My mileage began to creep up once again in the early portion of February, hitting mid to high eighties in the first two weeks. I tried my best to taper into the trail marathon Coach Apryle scheduled for me on the thirteenth. I was actually not feeling the best before the race, my legs were heavy and I was overcome with a feeling of malaise. Then to complicate matters further Apryle and I were in the emergency room until after midnight the day before the race. Fortunately an issue we thought to be quite serious was false alarm and we were off for Whidbey Island before dawn.
Apryle drove while I slept and we arrived well before the start.

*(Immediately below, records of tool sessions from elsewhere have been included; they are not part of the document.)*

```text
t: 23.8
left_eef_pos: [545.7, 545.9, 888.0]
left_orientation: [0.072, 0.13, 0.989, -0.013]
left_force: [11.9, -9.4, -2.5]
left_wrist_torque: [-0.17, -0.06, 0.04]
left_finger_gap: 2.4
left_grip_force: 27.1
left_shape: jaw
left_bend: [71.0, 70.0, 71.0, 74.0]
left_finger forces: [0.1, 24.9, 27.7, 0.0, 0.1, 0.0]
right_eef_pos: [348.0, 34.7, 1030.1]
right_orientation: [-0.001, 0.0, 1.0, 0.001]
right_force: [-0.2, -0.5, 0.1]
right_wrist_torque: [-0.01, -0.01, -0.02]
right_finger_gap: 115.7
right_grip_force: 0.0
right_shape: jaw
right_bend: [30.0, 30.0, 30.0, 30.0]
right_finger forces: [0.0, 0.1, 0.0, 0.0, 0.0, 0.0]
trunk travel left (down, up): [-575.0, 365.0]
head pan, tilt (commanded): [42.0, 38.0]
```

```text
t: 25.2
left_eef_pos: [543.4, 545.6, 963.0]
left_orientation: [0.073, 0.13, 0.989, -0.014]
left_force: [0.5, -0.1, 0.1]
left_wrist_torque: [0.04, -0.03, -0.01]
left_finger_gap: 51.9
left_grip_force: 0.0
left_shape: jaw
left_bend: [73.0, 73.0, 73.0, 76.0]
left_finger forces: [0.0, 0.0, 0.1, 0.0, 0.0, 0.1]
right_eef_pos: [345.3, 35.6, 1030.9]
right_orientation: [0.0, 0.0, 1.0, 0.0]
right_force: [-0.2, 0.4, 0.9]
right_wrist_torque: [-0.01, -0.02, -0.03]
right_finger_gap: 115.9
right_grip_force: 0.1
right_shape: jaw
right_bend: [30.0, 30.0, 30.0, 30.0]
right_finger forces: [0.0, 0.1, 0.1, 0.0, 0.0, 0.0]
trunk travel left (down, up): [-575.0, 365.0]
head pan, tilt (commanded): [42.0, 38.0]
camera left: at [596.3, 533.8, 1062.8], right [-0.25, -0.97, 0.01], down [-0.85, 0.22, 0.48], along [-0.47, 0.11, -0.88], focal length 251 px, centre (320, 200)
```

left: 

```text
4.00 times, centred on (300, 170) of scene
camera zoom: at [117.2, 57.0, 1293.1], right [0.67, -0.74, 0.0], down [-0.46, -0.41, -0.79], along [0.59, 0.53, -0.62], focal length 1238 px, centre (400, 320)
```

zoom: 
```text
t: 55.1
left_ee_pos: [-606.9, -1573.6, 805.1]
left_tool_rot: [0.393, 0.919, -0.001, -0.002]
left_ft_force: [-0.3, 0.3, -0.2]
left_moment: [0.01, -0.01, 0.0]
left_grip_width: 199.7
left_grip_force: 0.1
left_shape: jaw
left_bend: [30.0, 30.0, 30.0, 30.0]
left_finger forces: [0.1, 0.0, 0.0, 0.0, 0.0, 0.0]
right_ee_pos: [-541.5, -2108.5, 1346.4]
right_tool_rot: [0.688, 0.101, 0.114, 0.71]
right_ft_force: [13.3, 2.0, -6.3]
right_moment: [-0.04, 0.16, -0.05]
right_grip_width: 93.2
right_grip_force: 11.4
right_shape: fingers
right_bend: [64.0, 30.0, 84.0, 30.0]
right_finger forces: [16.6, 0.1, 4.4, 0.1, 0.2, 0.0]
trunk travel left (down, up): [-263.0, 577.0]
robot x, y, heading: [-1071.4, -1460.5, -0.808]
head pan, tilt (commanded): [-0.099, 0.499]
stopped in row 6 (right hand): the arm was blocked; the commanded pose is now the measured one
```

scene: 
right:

I could not believe how soundly I slept en route, and as a result I felt much better prior to the start of the race. I observed it to be a beautiful overcast morning as I scanned the landscape. There was no rain and we were treated to a spectacular view of the Olympics to the west as the clouds lifted. The race was the Fort Ebey Kettles Trail Marathon and it was to feature 5500 feet of elevation gain through a geographically unique landscape.
I started off running a solid pace, but with the tight switch backs and steep bunny hills, I began to labor more and more and my pace suffered. I was alone through the first lap, only stopping briefly to slurp down a water and eat an orange slice at the two aid stations. However, near the last two miles at the end of the first lap I made a wrong turn and tacked on a few minutes getting back on course. It was here that I caught a glimpse of my chasers.
I ran the second lap quite nervous, I continued to spot my pursuers at various locations on course where we were afforded views of previously run trail. The course was quite unique and beautiful, in some portions the forest was so dense and canopied that it seemed like dusk, then in other portions there was a wide open exposed bluff that overlooked the Strait of Juan de Fuca and the Olympics to the west. Every time I have the opportunity to run through such an impressive backdrop I am reminded of how privileged I am for the amazing opportunity.
With that said, I wish I could say winning or losing is immaterial, but the competition in me takes over. I skimmed over the bluff barely looking at the beautiful view, only focused on one thing… winning the race. I made the turn around into a stifling wind, climbed the last hill back up to the bluff and darted back into the woods to finish out the last kilometers of the course. I did not catch a glimpse of my competitors but did not lay off the pace. I finished in 3:28:33 with Apryle and my mascot sloth, aptly named Ebey cheering me on.
Upon finishing I was happy to see that I even split or even perhaps negative split the half marathon. I also met up with the twenty miler top two finishers John Berta and Adam Braddock. We exchanged information and plotted out some future trail runs. Apryle and I headed home, stopping by the beautiful Deception Pass and a Dairy Queen to grab a Blizzard our favorite ice cream dessert. The sixth post of 2016 will highlight my adventures in the latter half of February.
|January||10 to 16||82.98||12:59:15||9:23||18|
|January||17 to 23||83.72||12:49:50||9:11||17.42|
|January||24 to 30||64.91||8:53:01||8:12||14.32|
|February||31 to 6||89.12||11:39:46||7:51||30|
|February||7 to 13||84.82||11:03:20||7:49||26.25|
As a side-note this was my highest mileage January of all time.
Additionally this was my sixth straight win (counting relays) dating back to the Habanero Hundred on August 22nd. Additionally, it was my fourth straight solo victory dating back to the Country Run 5000m on October 11th.